Assim sendo, a natureza do suporte tem grande probabilidade de influenciar as escolhas do
executor no planejamento da sua confecção, tendo em vista que as pequenas dimensões dos
antropomorfos miniaturizados exigem a produção de traços finos e delicados que poderiam
ter sua execução comprometida sobre a superfície de um suporte altamente rugoso.
Dessa forma, foram buscados aqui, aspectos que possivelmente foram tidos como relevantes
para a escolha do suporte rochoso no planejamento da execução dos antropomorfos
miniaturizados, como o tipo de matriz rochosa (arenítica ou quartzítica), o tipo de superfície
(plana, ondulada ou rugosa) e a natureza da localização do suporte (parede, teto, friso, seixo,
nicho). Não se descarta aqui a possibilidade da alteração antrópica do suporte natural com o
intuito de facilitar a execução dos grafismos.

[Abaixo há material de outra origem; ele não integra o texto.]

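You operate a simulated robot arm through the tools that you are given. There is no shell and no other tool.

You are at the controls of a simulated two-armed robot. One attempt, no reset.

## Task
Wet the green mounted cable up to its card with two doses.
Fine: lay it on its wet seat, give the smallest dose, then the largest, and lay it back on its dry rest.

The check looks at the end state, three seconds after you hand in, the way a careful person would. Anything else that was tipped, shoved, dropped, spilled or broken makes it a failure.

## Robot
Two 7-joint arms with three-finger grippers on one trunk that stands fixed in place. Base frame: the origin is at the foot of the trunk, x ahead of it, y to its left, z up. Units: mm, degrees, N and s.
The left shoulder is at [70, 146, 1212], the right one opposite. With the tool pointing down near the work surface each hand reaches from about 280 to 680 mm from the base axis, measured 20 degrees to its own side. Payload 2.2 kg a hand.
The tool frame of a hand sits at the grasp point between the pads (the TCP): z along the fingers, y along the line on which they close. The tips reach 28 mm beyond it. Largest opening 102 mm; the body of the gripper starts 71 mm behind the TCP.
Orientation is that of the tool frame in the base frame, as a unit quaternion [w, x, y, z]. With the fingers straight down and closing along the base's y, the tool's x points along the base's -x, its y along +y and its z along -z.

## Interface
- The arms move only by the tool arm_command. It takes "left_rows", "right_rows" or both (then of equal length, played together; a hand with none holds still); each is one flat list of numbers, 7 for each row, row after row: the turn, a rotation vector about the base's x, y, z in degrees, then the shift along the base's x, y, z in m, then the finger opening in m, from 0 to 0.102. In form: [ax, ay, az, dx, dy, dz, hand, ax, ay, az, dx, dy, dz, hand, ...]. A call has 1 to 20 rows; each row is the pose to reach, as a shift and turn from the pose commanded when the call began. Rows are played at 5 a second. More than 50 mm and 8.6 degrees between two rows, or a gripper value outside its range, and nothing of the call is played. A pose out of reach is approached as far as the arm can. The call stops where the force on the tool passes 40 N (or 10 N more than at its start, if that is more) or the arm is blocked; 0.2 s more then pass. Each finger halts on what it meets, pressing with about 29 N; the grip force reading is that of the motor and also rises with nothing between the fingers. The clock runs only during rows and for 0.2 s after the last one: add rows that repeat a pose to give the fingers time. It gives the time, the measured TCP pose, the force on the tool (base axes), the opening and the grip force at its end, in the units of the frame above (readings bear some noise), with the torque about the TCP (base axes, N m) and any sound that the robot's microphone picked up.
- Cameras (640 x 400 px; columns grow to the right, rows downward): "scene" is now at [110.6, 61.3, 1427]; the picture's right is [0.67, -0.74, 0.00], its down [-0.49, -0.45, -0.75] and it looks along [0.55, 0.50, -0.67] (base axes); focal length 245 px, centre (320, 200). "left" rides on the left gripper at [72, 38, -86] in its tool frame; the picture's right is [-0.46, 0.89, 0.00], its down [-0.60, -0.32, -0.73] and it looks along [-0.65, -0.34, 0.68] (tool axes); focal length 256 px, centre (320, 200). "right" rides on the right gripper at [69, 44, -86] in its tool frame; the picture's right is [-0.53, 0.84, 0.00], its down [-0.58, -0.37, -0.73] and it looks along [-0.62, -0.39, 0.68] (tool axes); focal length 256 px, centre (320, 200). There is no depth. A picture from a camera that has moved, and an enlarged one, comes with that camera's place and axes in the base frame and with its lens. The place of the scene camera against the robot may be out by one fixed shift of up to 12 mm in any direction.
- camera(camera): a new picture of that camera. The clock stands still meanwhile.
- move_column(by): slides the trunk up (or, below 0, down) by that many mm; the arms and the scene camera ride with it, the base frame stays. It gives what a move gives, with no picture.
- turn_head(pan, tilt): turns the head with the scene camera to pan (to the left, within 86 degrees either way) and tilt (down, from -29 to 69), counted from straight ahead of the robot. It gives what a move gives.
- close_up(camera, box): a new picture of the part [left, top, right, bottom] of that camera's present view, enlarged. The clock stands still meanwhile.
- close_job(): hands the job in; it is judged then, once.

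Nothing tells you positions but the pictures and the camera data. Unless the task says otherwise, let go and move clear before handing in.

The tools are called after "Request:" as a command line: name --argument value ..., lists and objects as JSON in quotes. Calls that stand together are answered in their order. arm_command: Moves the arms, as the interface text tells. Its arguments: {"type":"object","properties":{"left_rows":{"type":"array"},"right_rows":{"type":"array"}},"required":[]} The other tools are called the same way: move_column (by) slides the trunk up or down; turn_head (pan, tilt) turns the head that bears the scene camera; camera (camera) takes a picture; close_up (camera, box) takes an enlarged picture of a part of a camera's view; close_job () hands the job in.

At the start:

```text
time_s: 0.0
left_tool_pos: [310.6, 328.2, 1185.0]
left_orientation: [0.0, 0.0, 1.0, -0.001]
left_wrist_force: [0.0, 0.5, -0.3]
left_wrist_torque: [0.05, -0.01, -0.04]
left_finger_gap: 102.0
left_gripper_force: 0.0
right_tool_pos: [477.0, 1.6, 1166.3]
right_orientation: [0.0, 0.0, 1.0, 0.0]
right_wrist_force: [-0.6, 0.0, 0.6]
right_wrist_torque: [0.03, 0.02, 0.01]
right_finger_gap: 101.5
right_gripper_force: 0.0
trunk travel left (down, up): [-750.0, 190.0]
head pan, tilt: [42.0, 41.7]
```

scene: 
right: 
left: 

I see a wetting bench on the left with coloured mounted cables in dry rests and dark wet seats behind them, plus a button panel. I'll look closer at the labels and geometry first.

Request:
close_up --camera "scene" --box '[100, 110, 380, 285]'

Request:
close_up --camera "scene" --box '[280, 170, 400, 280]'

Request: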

A litologia predominante é o arenito. Apenas um sítio apresenta-se tem o conglomerado como
rocha predominante, que é a Toca das Pedrinhas Pintadas, onde as figuras aparecem
representadas ora nos seixos, ora na cimentação do conglomerado.
Foram observados diferentes localizações no suporte eleitos para a execução das miniaturas.
Neste caso, o tipo de suporte mais recorrente entre sítios é o friso. Em menor escala, optou-se
por nicho, parede e teto (Gráfico 3).
Gráfico 3. Relação entre os tipos de suporte com antropomorfos miniaturizados.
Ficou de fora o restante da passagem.